Updated: Jun 29, 2023

In Part 1 of this series of systems-level commentaries on Racism in Romantic Music (RRM), I discussed how the pervasive racism of the societies in which Romantic musics were born inevitably shaped those societies’ values, ideas in music history and music theory, and their music itself – so that racism, which has never received a dedicated treatment in any survey of Romantic music, is as central or even foundational to the phenomenon of Romantic music as many other topics are that are included in such studies as matters of course (nationalism, exoticism, organicism, etc.). Today I talk about how the music-publishing industry – which was of course owned and operated by persons reared with those same racist worldviews – was able to wield extraordinary power in silencing non-White musical voices because of Classical musicians’ overwhelming reliance on printed and published music.

To check these observations empirically, I suggest the following:

  • First, review the publication catalogs of one or more music publishers, especially publishers active during the long nineteenth century (although the situation has changed little today). How many scores by non-White composers do you find? (Viewing this as a percentage shows White publishers’ implicit but potent messaging that non-White folk don’t write classical music – at least, not classical music that’s worthy of print and publication).

  • Your numbers will be something on the order of 96-98%+ White, <4% non-White. If you are happy with this, if you believe that -- despite the historical record of unpublished music by non-White composers -- this is a fair or just statistic, then your work here is done. If you're troubled by that colorasure (another term I borrow from Prof. Philip Ewell), then read on.

  • If you’re a performer, ask yourself what manuscript music by non-Whites there is for you to sing or play and where you can get it. If you’re a scholar, ask yourself what music there is by non-Whites for you to consider as you think, talk, and – most importantly, in terms of lasting consequence – teach about Romantic music. And ask yourself where you can get it.

If you know where you can get those pieces that the White-dominated music-publishing industry has marginalized to the point of invisibility but haven’t yet done so, it’s time to go to an online catalog of a holding archive or library and order scans. of unpublished music by non-White composers If you don’t do this, you’re tacitly acquiescing to the power of this linchpin, allowing our dependency on printed and published music to keep music by non-White musicians from being a part of the White-dominated worlds of Romantic music.

(And one more side note: this situation has changed despicably little today. When Margaret Bonds tried to get the National Association of Negro Musicians to craft a resolution requiring members to purchase a certain amount of music by Black composers every year, and when she contemplated founding a Black-owned and operated music-publishing company (“Musico Negro”), she revealed her awareness of this extraordinary veto power that musicians seldom recognize because for musicians to think deeply about our reliance on printed and published music would be in some ways akin to fish thinking deeply about water: it is the defining condition of our world.)

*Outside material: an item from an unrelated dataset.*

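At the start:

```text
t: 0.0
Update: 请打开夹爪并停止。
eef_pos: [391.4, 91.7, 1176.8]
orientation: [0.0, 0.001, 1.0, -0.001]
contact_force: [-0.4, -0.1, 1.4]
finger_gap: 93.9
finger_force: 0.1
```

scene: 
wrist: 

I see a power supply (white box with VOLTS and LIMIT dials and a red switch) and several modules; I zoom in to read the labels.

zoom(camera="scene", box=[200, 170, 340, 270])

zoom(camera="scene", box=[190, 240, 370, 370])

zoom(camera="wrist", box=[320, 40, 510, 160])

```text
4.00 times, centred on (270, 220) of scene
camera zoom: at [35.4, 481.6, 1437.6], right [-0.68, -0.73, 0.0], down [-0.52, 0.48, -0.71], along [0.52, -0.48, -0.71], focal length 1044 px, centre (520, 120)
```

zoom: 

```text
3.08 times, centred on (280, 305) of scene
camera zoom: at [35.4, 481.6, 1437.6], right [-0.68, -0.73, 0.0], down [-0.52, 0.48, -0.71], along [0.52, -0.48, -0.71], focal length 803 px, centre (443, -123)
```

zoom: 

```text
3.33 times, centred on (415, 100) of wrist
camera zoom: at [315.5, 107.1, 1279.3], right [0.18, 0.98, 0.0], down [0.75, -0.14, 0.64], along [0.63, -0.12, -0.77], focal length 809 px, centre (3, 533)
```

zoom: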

Enough. Here are some thoughts on the second linchpin in RRM:

The second linchpin of RRM is that Classical musicians – performers, historians, and theorists alike – overwhelmingly depend on the printing and publication of notated music, a situation that has become more pronounced in the post-World War II era. (Earlier performers were less uncomfortable working from musical manuscripts than more recent ones are.) Published music can be accessed, studied, taught, learned, performed, and heard, but if a musical composition remains in manuscript it can be performed and studied historically or theoretically only by relatively few – generally only during the composer’s lifetime, since composers’ manuscripts typically are either subsumed into estates or donated to libraries after death. In view of Classical musicians’ dependency on printed music, these exigencies often mean that music publishers hold the key to the posthumous as well as contemporary survival or obscurity of musical works. Because the political economy of Classical music publishing, as part of the same White-dominated political economy that generally subjugated non-White peoples, was dominated by White firms during the long 19th century, this circumstance largely ensured that non-White composers’ names and works would enjoy only limited dissemination during their lifetimes and would then become marginalized to the point of obscurity, effectively erased after their deaths. Performers cannot sing or play music they cannot access, theorists cannot work to understand it, and historians cannot incorporate it into their historiographic views and presentations: by these means the race privilege of the White-dominated world of music publishing has silenced the musics of countless Black composers and writers on music, rendering their work inaudible and invisible.